5 autores que foram cancelados antes da era do cancelamento

Na casa que afunda sozinha, sempre sozinha, ninguém quer saber quem jogou o fósforo. Apenas que queimou. O que hoje se entende como “cancelamento” já existia antes de receber nome, algoritmo ou avatar. Ocorriam em outro ritmo, menos digital, mais sedimentar, mas com impactos duradouros. Não havia hashtags. Apenas o desaparecimento gradual: a poeira sobre as lombadas, a ausência nos currículos, os nomes omitidos nas conversas públicas. Ainda assim, esses nomes não sumiram. Permanecem nas margens das frases, nos prefácios discretos das novas edições, no desconforto que emerge quando uma obra mobiliza admiração e, ao mesmo tempo, evoca lembranças que não se alinham facilmente ao presente.

H. P. Lovecraft, por exemplo, desenvolveu uma literatura voltada ao horror cósmico, marcada por atmosferas opressivas e mitologias que sublinham a insignificância humana diante de forças inatingíveis. Seus textos, complexos, densos, quase barrocos, formam a base do que hoje se chama horror existencial. Paralelamente, sua correspondência pessoal e alguns escritos revelam posicionamentos raciais excludentes, que à época não destoavam de certos círculos nativistas da Nova Inglaterra, mas que hoje geram revisões críticas quanto à relação entre sua visão de mundo e seus enredos.

Louis-Ferdinand Céline ficou conhecido por “Viagem ao Fim da Noite”, romance que rompeu com o tom clássico da prosa francesa, incorporando ritmo oral, colapsos sintáticos e observações corrosivas sobre a guerra, a miséria e a experiência urbana. Nos anos 1930 e 40, publicou panfletos em que articulava discursos antissemitas e antidemocráticos, alinhando-se ao governo de Vichy e ao colapso ideológico da França ocupada. Condenado após o fim da guerra e mais tarde anistiado, continuou escrevendo, mas em clima de controvérsia duradoura.
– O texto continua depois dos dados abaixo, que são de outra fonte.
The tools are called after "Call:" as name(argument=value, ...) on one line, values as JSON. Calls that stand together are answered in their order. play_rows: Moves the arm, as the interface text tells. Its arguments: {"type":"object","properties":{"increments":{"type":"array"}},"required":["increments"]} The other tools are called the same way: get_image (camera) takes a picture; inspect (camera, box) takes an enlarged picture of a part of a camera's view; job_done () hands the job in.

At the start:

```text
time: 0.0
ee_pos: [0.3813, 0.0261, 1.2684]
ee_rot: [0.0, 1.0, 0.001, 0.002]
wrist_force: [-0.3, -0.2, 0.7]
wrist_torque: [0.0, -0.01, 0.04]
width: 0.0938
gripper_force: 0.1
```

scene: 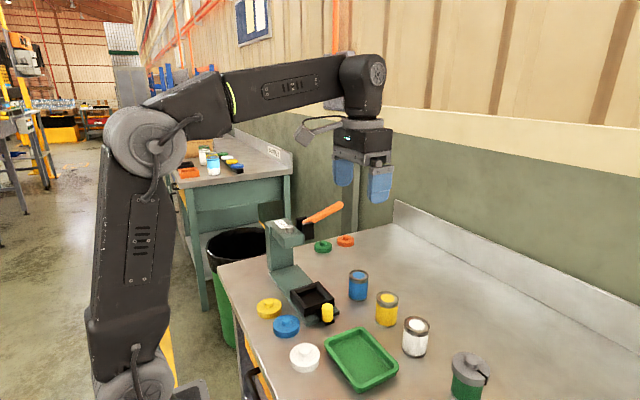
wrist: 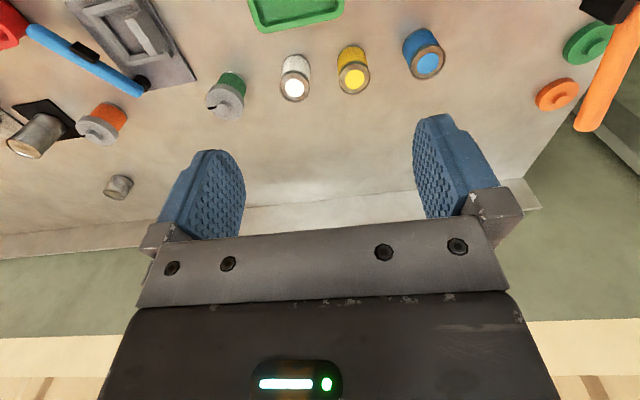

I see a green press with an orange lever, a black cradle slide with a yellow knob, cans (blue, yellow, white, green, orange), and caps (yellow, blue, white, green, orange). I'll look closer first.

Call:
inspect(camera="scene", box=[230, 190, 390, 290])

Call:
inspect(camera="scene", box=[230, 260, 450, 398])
Charles Bukowski construiu sua obra a partir de uma escrita de autoficção direta, coloquial e centrada em experiências de marginalidade urbana, alcoolismo e relações sexuais sem idealização. Em “Mulheres”, em especial, a figura do narrador se estrutura na repetição de relacionamentos marcados por instabilidade e objetificação. Leitores e críticos apontaram leituras diversas, ora como um retrato cru de uma subjetividade decadente, ora como a perpetuação de estereótipos e dinâmicas de gênero desequilibradas, refletindo valores presentes na sociedade norte-americana da segunda metade do século 20.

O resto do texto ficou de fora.